In un mese in cui gli artisti del concorso “nella rete del giovane
Holden” hanno fatto sentire, con forza, la loro voce, non posso che essere contento nel notare come anche SUSSURRI riesca a non perdere tono e consistenza.
Sì, lo so, non c’è concorrenza, anche perchè, un po’ per volta, molti dei lavori presentati per il concorso verranno riproposti proprio su queste pagine; ma forse, lo ammetto, mi fa piacere vedere quanti non disdegnino di proporsi direttamente in questo strano ambiente letterario, alla ricerca di qualcosa di differente e di diversamente quantificabile rispetto alla vittoria in una competizione.
Non che ci sia nulla di male in questo. Anzi. Il concorso di SUSSURRI non avrebbe senso, altrimenti.

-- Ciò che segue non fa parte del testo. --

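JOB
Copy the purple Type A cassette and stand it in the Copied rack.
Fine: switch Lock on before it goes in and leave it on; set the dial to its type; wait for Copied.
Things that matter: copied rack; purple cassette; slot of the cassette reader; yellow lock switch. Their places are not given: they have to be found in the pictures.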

Ma. Ma forse, dopo avere scelto, insieme ad altri, quattro vincitori su settanta partecipanti, mi viene un po’ male a pensare ai secondi, ed ai terzi. Bravi, a parer mio, quasi come i primi. In alcuni casi, magari anche più bravi, ma meno in tema, o meno vicini all’idea che si voleva vedere concretizzata. Non so. Penso solo che ogni tanto sia bello anche che ci sia qualche posto in cui si vince partecipando. Si vince nel momento stesso che si decide di fare qualcosa.
Una vittoria minore.
Ma solo se chi leggerà l’opera deciderà così. In fondo scrivere per pubblicare è più o meno questo: un parlare ad alta voce in un locale pieno di gente, nella speranza che qualcuno trovi nelle nostre parole un po’ di magia. Un po’ di quel colore che noi vediamo avere, ma che spesso non è così semplice condividere con altri.
Ed è proprio per questo che non è detto che il più ascoltato, sia poi quello ascoltato MEGLIO.

Paradossalmento mi chiedo se qualcuno ha capito la differenza…

Sì, ok, adesso la smetto. Ma che volete, è domenica, c’è un sole splendido e mille e una persona che vorrei vicino adesso. Ed invece sono qua con voi a parlare di altri, nella penombra della mia camera, con il viso scolpito dai riflessi del mio monitor.
Forse ho diritto a lasciare correre qua e là qualche parola, su un tema per me così sentito… o no?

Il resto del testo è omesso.